Where’s the Independence?

Getting some air, by for the love of BROOKLYN
The Bushwick Housing Independence Project — another brainchild of Father Powis, former chief of St. Barbara’s Catholic Church — is an organization that helps people fight eviction from, and get repairs made to, their rent-regulated Bushwick apartments. NYT’s David Gonzalez makes much sap of a serendipitously (for the reporter) placed portrait of MLK in a particularly stinky building being targeted by Bushwick Housing Independence: “Bushwick Tenants’ Dreams Are Mired in the Stench.” The landlord has offered buyouts to the tenants: two years of rent and help finding another regulated apartment somewhere else. It seems to me if Bushwick Housing Independence cared even about the near-term well-being of its clients, it would tell them to take the money and run. Are we to believe that existing another 30 years in a crummy railroad is what passes for “dreams” in Bushwick?

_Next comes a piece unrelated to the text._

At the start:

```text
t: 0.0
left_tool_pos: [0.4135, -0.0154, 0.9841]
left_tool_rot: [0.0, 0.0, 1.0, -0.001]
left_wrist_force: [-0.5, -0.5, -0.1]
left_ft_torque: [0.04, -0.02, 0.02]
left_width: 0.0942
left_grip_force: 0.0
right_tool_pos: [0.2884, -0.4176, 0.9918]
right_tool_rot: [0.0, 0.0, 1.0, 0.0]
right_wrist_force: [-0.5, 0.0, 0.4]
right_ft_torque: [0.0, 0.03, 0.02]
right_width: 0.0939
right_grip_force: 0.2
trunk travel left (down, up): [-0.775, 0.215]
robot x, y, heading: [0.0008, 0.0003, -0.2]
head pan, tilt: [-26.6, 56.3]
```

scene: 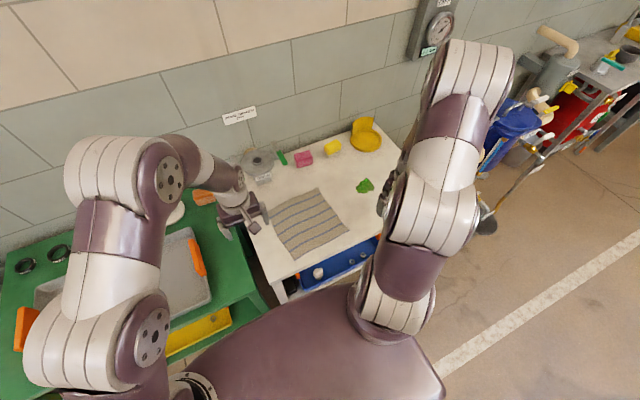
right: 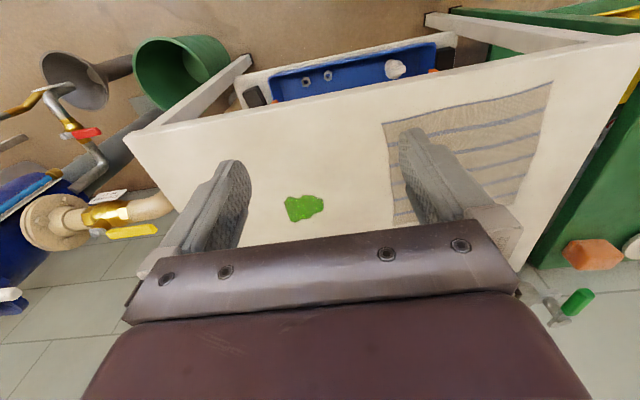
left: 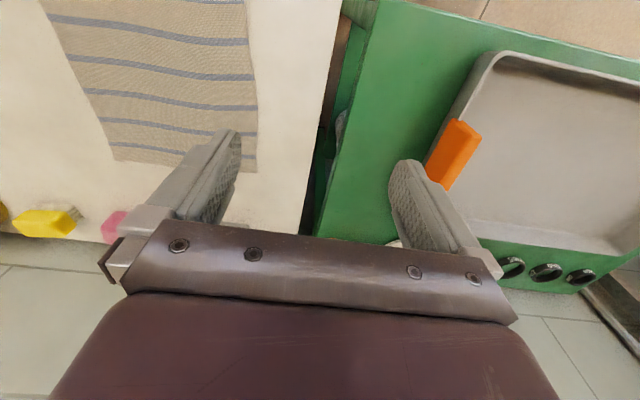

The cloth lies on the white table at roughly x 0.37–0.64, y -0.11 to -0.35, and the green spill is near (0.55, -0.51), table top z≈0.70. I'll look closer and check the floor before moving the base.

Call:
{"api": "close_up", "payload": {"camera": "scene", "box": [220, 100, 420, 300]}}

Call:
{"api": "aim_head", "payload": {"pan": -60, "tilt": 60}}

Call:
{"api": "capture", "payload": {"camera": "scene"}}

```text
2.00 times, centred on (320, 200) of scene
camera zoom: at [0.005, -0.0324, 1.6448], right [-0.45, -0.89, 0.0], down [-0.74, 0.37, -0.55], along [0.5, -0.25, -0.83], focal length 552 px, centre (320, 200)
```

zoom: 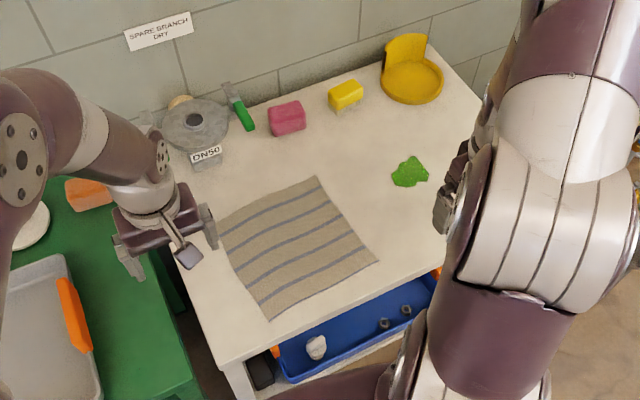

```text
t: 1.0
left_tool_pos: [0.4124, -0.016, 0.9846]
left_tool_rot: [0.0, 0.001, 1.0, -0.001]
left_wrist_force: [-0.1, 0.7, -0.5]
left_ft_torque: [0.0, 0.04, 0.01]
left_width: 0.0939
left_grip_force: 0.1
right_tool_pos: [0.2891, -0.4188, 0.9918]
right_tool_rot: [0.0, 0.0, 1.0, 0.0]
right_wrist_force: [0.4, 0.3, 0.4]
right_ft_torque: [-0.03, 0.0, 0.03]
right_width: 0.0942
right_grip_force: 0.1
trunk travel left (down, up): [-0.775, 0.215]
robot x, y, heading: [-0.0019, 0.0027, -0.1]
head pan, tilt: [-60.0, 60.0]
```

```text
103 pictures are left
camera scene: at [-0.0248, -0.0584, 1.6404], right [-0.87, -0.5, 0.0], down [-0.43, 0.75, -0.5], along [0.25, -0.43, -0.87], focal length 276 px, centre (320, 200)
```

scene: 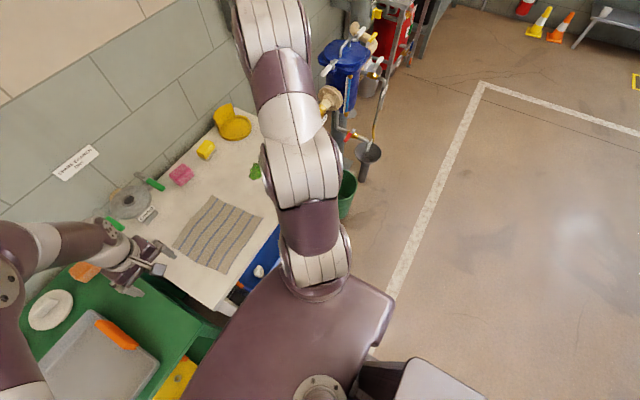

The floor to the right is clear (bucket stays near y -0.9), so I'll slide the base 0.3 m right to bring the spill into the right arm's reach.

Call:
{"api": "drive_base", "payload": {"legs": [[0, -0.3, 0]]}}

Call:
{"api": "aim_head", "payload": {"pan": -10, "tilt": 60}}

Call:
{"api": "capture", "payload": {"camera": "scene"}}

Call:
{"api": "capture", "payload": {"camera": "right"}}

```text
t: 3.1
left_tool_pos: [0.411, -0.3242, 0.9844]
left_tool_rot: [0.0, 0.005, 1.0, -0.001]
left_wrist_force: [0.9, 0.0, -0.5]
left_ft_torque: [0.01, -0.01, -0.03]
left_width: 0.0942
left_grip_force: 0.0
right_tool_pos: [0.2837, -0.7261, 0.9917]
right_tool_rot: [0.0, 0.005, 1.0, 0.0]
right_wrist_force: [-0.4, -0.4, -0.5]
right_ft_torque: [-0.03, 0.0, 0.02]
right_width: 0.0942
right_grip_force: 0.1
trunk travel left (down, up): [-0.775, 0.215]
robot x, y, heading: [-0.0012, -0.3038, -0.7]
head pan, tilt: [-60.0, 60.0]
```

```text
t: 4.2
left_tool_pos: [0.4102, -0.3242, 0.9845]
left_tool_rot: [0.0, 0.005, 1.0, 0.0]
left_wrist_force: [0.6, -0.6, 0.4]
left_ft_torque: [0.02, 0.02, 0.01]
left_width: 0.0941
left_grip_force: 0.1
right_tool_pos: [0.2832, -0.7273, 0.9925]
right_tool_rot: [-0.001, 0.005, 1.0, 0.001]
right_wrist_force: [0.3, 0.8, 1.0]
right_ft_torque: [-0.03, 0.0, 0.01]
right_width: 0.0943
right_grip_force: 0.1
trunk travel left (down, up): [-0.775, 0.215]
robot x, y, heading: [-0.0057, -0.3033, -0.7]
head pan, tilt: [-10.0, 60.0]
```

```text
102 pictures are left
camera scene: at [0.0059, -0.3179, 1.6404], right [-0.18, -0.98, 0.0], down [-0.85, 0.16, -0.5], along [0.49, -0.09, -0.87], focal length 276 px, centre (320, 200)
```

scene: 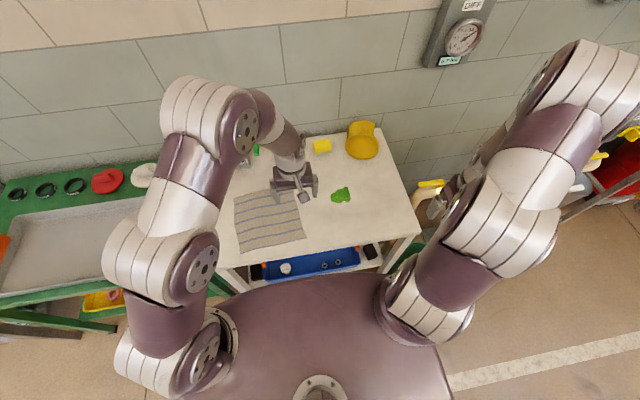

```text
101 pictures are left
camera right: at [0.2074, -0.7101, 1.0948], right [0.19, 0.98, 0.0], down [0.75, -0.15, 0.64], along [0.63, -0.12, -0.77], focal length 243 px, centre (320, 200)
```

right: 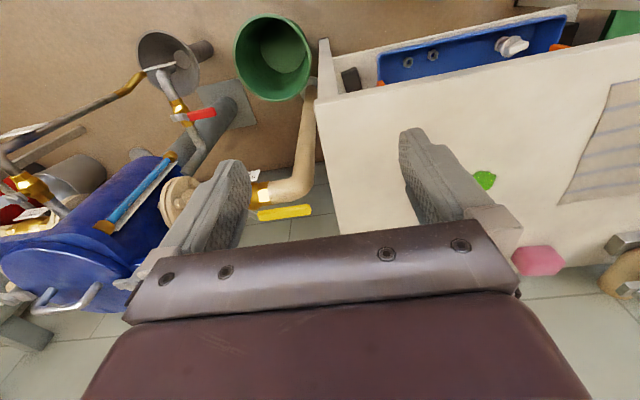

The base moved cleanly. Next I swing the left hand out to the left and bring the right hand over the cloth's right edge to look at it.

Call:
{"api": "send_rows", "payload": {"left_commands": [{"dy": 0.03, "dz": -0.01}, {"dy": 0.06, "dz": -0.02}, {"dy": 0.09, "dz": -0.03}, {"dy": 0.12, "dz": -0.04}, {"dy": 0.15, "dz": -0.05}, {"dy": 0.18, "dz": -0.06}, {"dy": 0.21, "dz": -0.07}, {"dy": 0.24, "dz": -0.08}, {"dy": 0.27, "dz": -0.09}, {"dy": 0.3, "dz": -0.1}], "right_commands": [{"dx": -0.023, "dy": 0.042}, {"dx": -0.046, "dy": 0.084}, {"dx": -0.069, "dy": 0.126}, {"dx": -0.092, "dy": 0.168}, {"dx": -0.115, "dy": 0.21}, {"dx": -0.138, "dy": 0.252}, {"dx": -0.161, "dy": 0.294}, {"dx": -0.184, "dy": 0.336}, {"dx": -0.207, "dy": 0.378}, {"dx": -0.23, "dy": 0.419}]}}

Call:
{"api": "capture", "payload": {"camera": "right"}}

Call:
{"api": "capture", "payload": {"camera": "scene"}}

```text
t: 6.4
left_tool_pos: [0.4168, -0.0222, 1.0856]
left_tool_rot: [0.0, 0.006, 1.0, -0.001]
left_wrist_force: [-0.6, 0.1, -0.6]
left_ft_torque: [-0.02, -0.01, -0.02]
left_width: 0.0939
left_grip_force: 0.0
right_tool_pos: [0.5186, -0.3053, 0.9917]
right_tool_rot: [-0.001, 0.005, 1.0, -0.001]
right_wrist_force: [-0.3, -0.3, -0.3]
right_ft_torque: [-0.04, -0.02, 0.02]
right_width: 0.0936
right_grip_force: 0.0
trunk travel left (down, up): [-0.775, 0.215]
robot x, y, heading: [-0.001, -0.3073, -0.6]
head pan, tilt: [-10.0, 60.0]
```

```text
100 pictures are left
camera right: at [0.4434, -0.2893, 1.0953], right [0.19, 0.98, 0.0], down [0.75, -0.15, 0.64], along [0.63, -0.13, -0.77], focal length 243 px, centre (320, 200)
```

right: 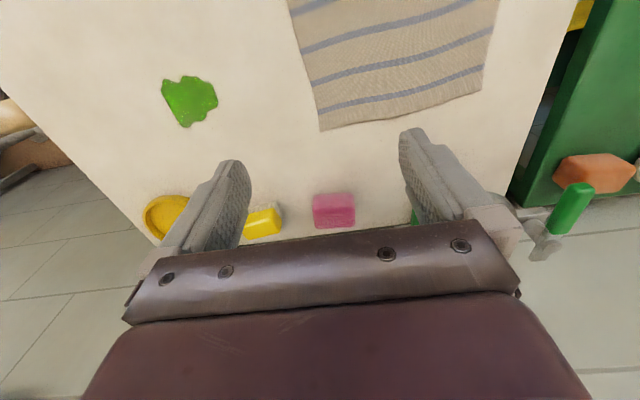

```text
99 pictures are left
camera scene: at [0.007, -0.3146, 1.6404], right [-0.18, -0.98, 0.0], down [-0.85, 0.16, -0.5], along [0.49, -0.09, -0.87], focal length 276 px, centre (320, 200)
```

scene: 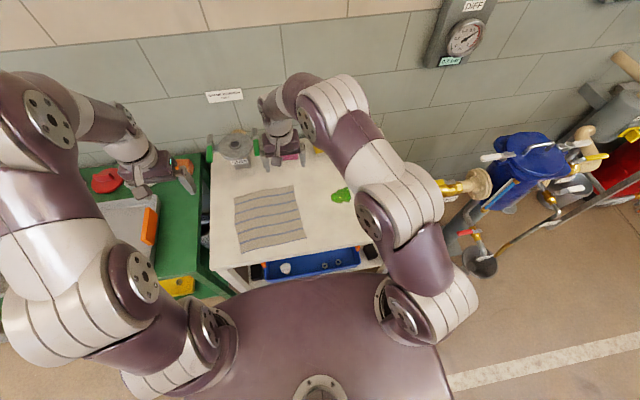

What mostly bothers me is BHIP’s Orwellian name: nothing about an organization that demands landlords become the de facto guardians of their customers evokes “independence.” Being independent means taking responsibility for one’s own life. Demanding that your rental apartment be considered, for all intents and purposes, your property with NONE of the duties ownership generally entails is the opposite of taking responsibility. It’s to demand to be taken care of like a child and simultaneously be allowed all the freedoms that come with adulthood. Unfortunately for the “children” this situation is unsustainable long-term and when it ends, they find themselves with few skills for coping with life as the adults they are. This then somehow is the fault of everyone else in the world who didn’t save them from their own personal failings.
Priorities are truly skewed in this city. Even if the situation were sustainable, even if it were just, it is not in any way “independence.”